• _COMPLETE THE FOLLOWING_
(A) Your answer is an exact quotation from the passage shown: it starts at "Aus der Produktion" and ends at "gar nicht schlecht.".
(B) Continue the passage shown that opens with "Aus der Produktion".

• _PASSAGE SHOWN_
* begin *

Aus der Produktion dieses Herbsts mag das eklatanteste Beispiel dafür der Band „Television at the Crossroads“ sein – ein Designbuch, das unweigerlich lockt: ein schöner Umschlag und ein edles Vorsatzpapier, nur – es ist wirklich nicht mehr dahinter als ein Seminar mit Studenten, das erstaunlich banale Kreationen zum Thema Fernseher zur Folge hatte. Das können sie gut, die italienischen „Stardesigner“: einen betuchten Sponsor auftreiben und einen vierfarbig schillernden Bluff produzieren, der dann in den Fachbuchhandlungen ganz Mitteleuropas aufliegt. Als Auslagendekoration ist der Band vielleicht gar nicht schlecht.

Stefano Marzano, Alessandro Mendini, Andrea Branzi: „Television at the Crossroads“, 168 S., Ln., S 663 (Academy Group, London).

Wenden wir uns trotzdem zwei seriöseren Produkten zu. Im Einleitungsessay zu „Architecture and Water“ taucht Aaron Betsky tief in die Geschichte des Wassers in der Architektur ein und spürt allen erdenklichen Spielarten dieser Beziehung nach – dem Wasser als einer Art „natürliches“ Artefakt, sei es als Brunnen, Pool oder Spiegelfläche für das „gebaute“ Artefakt, Wasser als klimatische Maßnahme, aber auch als integrierender Bestandteil des architektonischen Environments wie in Venedig oder Holland.

Vieles kennt man, etwa den Wassertempel von Tadao Ando oder den britischen Expo-Pavillon für Sevilla von Nicholas Grimshaw, das Stretto-Haus von Steven Holl oder das Solana-Projekt von Ricardo Legorreta. Außerdem ist es ein wenig ärgerlich, wenn in einer Fachpublikation Bauten und Projekte teilweise so fragmentarisch dargestellt sind, daß man bestenfalls einen flüchtigen Eindruck gewinnt. Andererseits ist die Auswahl so international, daß man dem Buch einen gewissen Informationsgehalt nicht absprechen kann.

* end *

• _DATA SEGMENT_
* begin *

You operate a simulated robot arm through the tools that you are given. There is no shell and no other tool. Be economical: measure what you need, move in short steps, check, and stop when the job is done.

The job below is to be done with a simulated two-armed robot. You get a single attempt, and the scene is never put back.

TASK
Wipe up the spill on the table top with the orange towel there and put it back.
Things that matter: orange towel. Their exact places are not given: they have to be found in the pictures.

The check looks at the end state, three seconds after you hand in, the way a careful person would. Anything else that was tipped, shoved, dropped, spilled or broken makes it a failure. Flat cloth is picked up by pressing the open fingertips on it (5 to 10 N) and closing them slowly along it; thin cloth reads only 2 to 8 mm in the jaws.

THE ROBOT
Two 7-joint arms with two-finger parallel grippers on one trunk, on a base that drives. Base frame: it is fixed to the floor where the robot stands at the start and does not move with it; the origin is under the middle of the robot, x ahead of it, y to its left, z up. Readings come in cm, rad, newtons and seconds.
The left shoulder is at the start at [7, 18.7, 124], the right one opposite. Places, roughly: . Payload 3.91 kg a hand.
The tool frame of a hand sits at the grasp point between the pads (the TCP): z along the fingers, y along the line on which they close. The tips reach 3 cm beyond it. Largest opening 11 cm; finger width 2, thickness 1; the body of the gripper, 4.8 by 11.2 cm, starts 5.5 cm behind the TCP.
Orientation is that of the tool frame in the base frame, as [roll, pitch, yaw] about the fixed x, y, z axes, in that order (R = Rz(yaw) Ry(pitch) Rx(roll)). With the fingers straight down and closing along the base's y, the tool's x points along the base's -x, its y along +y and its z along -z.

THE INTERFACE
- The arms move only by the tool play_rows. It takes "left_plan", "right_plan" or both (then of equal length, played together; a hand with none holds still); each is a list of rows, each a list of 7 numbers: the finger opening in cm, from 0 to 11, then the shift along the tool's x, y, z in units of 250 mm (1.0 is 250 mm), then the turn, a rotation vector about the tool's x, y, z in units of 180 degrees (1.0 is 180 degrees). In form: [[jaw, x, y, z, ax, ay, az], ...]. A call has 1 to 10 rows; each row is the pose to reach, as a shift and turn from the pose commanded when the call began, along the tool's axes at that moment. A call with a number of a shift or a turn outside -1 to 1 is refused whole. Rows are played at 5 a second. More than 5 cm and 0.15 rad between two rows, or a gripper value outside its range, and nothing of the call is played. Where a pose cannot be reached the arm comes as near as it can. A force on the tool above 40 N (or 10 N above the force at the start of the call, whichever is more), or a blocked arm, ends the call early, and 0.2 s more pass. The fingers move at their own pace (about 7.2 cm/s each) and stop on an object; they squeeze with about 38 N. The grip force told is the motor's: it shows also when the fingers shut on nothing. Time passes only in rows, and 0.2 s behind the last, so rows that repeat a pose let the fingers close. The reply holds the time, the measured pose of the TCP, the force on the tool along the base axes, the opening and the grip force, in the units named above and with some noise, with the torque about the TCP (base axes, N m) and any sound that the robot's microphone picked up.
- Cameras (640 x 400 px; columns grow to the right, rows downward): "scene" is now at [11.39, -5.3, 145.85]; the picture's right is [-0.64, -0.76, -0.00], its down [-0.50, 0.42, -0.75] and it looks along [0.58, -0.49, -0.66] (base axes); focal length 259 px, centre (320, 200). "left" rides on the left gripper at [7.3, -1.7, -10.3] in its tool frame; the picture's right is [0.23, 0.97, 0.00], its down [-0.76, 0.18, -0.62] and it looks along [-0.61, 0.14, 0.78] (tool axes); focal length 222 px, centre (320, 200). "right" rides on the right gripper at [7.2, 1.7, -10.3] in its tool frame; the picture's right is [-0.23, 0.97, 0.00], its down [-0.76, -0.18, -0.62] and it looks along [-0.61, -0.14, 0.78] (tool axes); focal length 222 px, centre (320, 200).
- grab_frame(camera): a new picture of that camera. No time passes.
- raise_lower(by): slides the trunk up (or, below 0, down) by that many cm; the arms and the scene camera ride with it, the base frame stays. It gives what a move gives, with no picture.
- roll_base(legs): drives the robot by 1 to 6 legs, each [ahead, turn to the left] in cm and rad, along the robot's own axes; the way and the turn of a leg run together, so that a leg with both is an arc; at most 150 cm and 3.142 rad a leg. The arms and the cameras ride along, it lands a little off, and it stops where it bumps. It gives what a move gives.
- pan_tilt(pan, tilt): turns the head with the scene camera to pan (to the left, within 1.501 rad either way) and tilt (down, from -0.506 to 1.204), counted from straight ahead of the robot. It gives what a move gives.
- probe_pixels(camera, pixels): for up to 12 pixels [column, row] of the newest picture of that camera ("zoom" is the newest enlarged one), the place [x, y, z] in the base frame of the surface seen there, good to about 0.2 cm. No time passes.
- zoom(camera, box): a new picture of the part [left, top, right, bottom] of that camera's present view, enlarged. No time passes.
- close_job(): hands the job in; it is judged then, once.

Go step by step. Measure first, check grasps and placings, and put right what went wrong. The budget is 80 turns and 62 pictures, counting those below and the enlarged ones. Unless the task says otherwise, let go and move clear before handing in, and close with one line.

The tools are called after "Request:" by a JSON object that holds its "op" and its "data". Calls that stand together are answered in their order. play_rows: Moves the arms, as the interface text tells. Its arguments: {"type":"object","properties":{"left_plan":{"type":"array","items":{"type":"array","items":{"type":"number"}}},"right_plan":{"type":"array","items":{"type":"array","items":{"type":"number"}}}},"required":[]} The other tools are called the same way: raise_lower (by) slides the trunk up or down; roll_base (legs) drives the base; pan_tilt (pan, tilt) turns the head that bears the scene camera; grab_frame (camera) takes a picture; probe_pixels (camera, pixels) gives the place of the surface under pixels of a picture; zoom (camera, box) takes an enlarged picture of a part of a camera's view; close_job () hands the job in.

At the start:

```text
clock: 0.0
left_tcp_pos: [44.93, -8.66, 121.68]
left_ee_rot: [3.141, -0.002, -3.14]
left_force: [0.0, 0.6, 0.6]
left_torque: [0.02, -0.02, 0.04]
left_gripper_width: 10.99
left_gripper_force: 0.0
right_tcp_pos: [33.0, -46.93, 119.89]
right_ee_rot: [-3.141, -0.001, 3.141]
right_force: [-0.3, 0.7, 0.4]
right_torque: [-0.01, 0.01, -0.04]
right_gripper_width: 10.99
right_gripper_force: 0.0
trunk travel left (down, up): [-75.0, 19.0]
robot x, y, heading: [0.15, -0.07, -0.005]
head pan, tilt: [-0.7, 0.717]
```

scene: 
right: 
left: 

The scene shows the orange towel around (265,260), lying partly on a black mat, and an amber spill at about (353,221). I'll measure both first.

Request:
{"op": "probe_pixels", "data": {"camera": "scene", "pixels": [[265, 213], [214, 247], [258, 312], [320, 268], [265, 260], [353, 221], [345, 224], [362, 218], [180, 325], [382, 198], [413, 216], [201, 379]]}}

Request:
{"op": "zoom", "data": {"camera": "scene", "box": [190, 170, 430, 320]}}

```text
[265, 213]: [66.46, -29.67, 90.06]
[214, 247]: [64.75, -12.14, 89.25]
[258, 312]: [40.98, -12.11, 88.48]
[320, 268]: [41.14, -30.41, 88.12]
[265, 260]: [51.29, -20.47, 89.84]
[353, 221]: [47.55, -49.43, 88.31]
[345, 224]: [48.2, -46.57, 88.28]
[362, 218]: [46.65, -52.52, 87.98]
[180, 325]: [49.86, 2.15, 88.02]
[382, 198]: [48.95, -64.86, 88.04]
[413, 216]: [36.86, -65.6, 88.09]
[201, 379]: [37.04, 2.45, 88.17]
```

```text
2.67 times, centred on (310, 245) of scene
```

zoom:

* end *

• _EXERCISE RESPONSES_
(A)
Aus der Produktion dieses Herbsts mag das eklatanteste Beispiel dafür der Band „Television at the Crossroads“ sein – ein Designbuch, das unweigerlich lockt: ein schöner Umschlag und ein edles Vorsatzpapier, nur – es ist wirklich nicht mehr dahinter als ein Seminar mit Studenten, das erstaunlich banale Kreationen zum Thema Fernseher zur Folge hatte. Das können sie gut, die italienischen „Stardesigner“: einen betuchten Sponsor auftreiben und einen vierfarbig schillernden Bluff produzieren, der dann in den Fachbuchhandlungen ganz Mitteleuropas aufliegt. Als Auslagendekoration ist der Band vielleicht gar nicht schlecht.

(B)
„Architecture and Water – Architectural Design No. 113“, 120 S., brosch., S 308 (Academy Group, London).

Schwieriger ist es mit dem Band „The Power of Architecture“. Denn über den Zusammenhang zwischen politischer Macht und Architektur gibt es längst eine Reihe von Untersuchungen: die russische Revolution und deren Architektur, Mussolini und die italienischen Futuristen, Hitler und Albert Speer. Kein Zweifel: Architektur vermag Macht auszudrücken und unter Umständen zu befördern. Trotzdem macht es einem der vorliegende Band nicht leicht, weil so viele Aspekte des Themas angesprochen sind. Natürlich ist die Hongkong-und- Shanghai-Bank des Norman Foster ein Machtsymbol, und auch die „Grands Projets“ des François Mitterrand und die Projekte zum Berliner Reichstag-Wettbewerb drücken Macht aus; und wer in der Architekturszene wüßte nicht, daß auch in einer Persönlichkeit wie Philippe Johnson, in dessen Leben und Werk, Macht zum Ausdruck kommt. Aber ist es nicht doch ein wenig gewollt, Johnson im selben Atemzug mit der – übrigens äußerst bemerkenswerten – Gefängnisarchitektur eines Remy Butler in Brest, Frankreich, abzuhandeln?

„The Power of Architecture – Architectural Design Profile 114“, 120 S., geb., S 680 (Academy Group, London).

Ein besonders interessanter Bildband ist die große, repräsentative Dokumentation eines der spektakulärsten Bauten in der Seine-Metropole, der „Bibliothèque nationale de France“ von Dominique Perrault. Diese Bibliothek schafft Raum für 17 Millionen Bücher und 3600 Leseplätze. Auch die Architektur ist eindrucksvoll: Vier hohe, jeweils einen rechten Winkel bildende Türme – sie gleichen aufgeschlagenen Büchern – umschließen eine riesige Platzfläche.

Perrault war erst 36 Jahre alt, als er 1989 den Wettbewerb für die Bibliothek gewann, weshalb auch Zweifel laut wurden, ob er eine derartige Aufgabe überhaupt würde lösen können. Aber er konnte: Fünf Jahre später war der Bau fertiggestellt.

Das Buch dokumentiert alle Stadien der Entstehung des Projekts, wobei die Baustellenphotos vielleicht sogar am aufregendsten sind, obwohl andererseits die vier Türme in ihrer Einfachheit und Ruppigkeit, eine Kraft demonstrieren, der man sich schwer entziehen kann. Perrault selbst sieht seinen Bau als „minimalistisches“ Kunstwerk. In einem in dem Band wiedergegebenen Gespräch sagt Perrault ganz unverhohlen und für einen Franzosen eigentlich überraschend, daß ihn Le Corbusier nie so fasziniert habe wie etwa Louis Kahn oder Mies van der Rohe. Tatsächlich scheint diese Architektur aus einem Stoff gemacht, dessen städtebauliche Kraft und atmosphärische Wirkung sich aus anderen Quellen nährt als den französischen Klassikern der Moderne.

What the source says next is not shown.